La principale force russe d’opposition se cherche une raison d’exister après la mort de son leader Alexeï Navalny.
Extrait de la Chronique #455
— De nos envoyés spéciaux à Berlin : Étienne Bouche (texte) et Max Sher (photos).
Navalny aurait eu 48 ans le 4 juin dernier. À Berlin, refuge de l’émigration russe, les collaborateurs du principal opposant à Poutine lui rendent hommage le jour de son anniversaire. C’est ici qu’il fut soigné après son empoisonnement en 2020. Une enquête menée par plusieurs médias a établi depuis la responsabilité des services de sécurité russes (FSB) dans cette tentative d’assassinat. À l’église Sainte-Marie, dans le quartier d’Alexanderplatz, une cérémonie vient rattraper un deuil confisqué par le Kremlin. Aucun des proches dAlexeï Navalny ne se trouvait en Russie à l’annonce de sa mort, le 16 février 2024, dans la colonie pénitentiaire de l’Arctique où il était emprisonné. Personne n’était présent à ses funérailles à Moscou où, malgré les mises en garde de la police, les Russes sont venus très nombreux. Les témoignages louent son opiniâtreté, son optimisme inoxydable, sa croyance en une Russie débarrassée de cette peur qui paralyse tout un peuple. Lui n’y a jamais cédé, même lors de ces parodies d’audiences auxquelles il assistait à distance, depuis sa prison, affichant en toute circonstance un sourire insolent qui désacralisait l’État. Cette effronterie semblait le rendre invincible. « On pensait qu’il ressortirait comme Mandela et qu’il serait là, le moment venu, pour mener la Russie du futur… » réagissait, en larmes, une jeune Moscovite le jour de son enterrement.

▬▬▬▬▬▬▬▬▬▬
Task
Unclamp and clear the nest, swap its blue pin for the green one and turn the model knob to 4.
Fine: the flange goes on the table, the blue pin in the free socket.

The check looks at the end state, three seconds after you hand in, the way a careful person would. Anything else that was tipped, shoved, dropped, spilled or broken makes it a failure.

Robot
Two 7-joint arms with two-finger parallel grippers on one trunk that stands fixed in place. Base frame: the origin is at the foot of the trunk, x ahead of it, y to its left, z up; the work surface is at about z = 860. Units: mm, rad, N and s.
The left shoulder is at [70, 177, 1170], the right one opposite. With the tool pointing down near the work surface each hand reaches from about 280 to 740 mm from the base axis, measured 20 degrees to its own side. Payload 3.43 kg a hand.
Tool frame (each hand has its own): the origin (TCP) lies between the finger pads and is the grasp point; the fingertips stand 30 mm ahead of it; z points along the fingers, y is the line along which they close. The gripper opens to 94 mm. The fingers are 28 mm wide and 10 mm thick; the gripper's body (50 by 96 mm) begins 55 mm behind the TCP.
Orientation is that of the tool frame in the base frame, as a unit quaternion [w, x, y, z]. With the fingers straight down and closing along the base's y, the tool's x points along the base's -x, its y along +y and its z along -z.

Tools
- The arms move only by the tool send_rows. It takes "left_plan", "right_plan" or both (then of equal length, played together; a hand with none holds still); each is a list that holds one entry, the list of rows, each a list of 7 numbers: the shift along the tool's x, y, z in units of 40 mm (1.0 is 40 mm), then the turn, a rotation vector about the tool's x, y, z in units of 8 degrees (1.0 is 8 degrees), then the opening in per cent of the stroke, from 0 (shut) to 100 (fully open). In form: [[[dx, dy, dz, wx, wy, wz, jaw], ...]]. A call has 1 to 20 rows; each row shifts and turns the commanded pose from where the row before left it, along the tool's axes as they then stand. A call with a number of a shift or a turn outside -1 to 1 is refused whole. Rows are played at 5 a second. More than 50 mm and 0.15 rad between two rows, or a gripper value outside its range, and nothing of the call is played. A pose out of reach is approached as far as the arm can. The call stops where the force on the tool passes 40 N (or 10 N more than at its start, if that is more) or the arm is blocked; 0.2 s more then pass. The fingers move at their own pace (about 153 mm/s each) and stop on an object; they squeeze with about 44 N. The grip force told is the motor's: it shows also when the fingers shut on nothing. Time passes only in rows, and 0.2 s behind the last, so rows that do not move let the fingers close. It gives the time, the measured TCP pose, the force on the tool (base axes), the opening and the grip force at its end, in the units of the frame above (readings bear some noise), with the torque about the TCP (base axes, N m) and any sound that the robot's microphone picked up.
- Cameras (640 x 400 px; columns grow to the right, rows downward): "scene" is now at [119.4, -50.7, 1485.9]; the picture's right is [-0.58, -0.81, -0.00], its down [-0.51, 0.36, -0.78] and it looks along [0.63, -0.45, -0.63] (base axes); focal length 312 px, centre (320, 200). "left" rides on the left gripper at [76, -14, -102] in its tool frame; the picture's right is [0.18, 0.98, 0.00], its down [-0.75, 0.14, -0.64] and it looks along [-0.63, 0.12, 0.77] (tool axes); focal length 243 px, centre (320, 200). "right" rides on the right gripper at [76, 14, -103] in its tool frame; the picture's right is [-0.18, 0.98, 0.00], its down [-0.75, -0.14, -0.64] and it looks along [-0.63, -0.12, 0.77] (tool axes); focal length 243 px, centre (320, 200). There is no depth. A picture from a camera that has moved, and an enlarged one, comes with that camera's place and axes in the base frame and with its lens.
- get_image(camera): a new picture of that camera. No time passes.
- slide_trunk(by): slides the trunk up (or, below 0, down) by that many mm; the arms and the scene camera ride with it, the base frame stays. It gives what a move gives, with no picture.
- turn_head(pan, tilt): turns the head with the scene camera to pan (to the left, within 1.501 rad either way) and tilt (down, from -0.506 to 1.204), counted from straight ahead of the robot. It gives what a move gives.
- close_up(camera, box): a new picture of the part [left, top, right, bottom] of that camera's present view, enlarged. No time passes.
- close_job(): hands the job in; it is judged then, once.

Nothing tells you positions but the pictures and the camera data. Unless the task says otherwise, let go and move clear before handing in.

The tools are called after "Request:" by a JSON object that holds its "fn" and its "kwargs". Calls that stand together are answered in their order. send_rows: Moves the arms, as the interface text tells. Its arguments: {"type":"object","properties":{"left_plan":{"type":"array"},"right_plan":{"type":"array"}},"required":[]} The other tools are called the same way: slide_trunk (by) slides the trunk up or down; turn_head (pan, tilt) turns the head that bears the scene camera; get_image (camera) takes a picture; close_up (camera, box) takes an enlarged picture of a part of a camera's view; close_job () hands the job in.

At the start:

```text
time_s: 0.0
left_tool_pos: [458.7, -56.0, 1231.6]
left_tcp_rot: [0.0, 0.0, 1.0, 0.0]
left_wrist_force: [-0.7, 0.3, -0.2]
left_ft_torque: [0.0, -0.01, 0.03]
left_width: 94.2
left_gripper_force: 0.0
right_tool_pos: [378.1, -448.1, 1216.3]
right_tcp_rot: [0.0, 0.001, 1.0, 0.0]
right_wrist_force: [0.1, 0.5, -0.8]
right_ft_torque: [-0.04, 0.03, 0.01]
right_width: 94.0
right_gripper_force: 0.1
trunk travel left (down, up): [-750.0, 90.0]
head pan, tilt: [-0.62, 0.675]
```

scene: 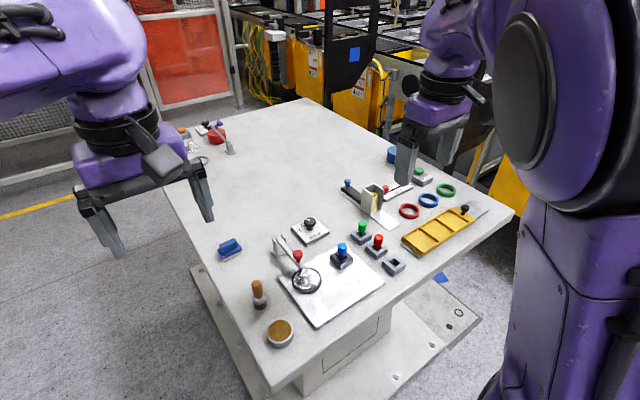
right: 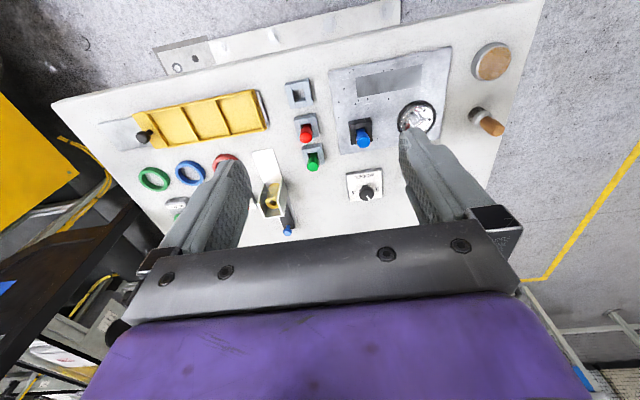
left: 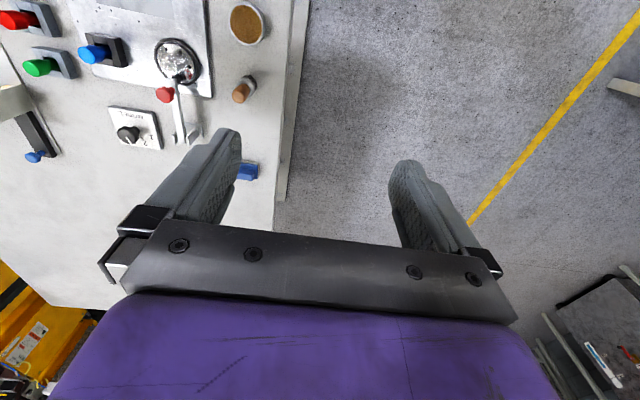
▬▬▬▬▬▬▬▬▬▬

À Berlin, le concert qui clôture la journée d’hommage à l’opposant constitue le plus grand rassemblement de son mouvement en dehors de la Russie. Dispersés en Europe et dans le Caucase, les militants se tombent dans les bras. Le temps d’une soirée, leur communauté se reforme. Sur scène, un proche collaborateur, Rouslan Chaveddinov, reprend les slogans incontournables de l’opposition. Très populaire, il a payé cher son engagement actif : en 2019, il fut emmené de force sur l’archipel de la Nouvelle-Zemble, aux confins de l’Arctique, officiellement pour y faire son service militaire. « Navalny répétait que la Russie appartient aux citoyens, qu’elle est notre pays et qu’il faut se battre pour elle. Cette idée reste d’actualité », affirme Marina, 40 ans, originaire d’Astrakhan. Son mari a été inquiété en raison de son opposition à la guerre, elle a perdu son travail pour le même motif. L’exil s’est imposé. Pour beaucoup, dans la salle, la mort de Navalny a provoqué une perte de sens, et conforté l’idée que l’implication politique ne pouvait mener qu’à la prison ou au cercueil. Le rassemblement vise à remobiliser cette génération militante que Navalny était parvenu à constituer, dans un pays où le renoncement est inculqué. Céder à l’abattement serait concéder la victoire au Kremlin.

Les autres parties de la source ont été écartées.